- [Data segment]:

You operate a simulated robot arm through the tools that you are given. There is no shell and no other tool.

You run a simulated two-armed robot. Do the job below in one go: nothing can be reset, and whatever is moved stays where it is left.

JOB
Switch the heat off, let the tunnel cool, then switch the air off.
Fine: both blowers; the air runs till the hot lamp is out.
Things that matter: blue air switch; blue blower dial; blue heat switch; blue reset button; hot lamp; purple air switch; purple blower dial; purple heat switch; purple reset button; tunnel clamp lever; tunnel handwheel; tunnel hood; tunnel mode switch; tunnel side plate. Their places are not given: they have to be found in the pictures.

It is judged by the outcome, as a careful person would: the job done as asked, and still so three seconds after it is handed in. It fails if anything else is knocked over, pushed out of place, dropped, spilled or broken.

- [Problem description]:
Each line of the material above needs to be quoted exactly, please. Set them in a Markdown table: Index counts from 1, Wording holds the line, and blank lines are dropped.

- [Output of the task]:
| Index | Wording |
|---|---|
| 1 | You operate a simulated robot arm through the tools that you are given. There is no shell and no other tool. |
| 2 | You run a simulated two-armed robot. Do the job below in one go: nothing can be reset, and whatever is moved stays where it is left. |
| 3 | JOB |
| 4 | Switch the heat off, let the tunnel cool, then switch the air off. |
| 5 | Fine: both blowers; the air runs till the hot lamp is out. |
| 6 | Things that matter: blue air switch; blue blower dial; blue heat switch; blue reset button; hot lamp; purple air switch; purple blower dial; purple heat switch; purple reset button; tunnel clamp lever; tunnel handwheel; tunnel hood; tunnel mode switch; tunnel side plate. Their places are not given: they have to be found in the pictures. |
| 7 | It is judged by the outcome, as a careful person would: the job done as asked, and still so three seconds after it is handed in. It fails if anything else is knocked over, pushed out of place, dropped, spilled or broken. |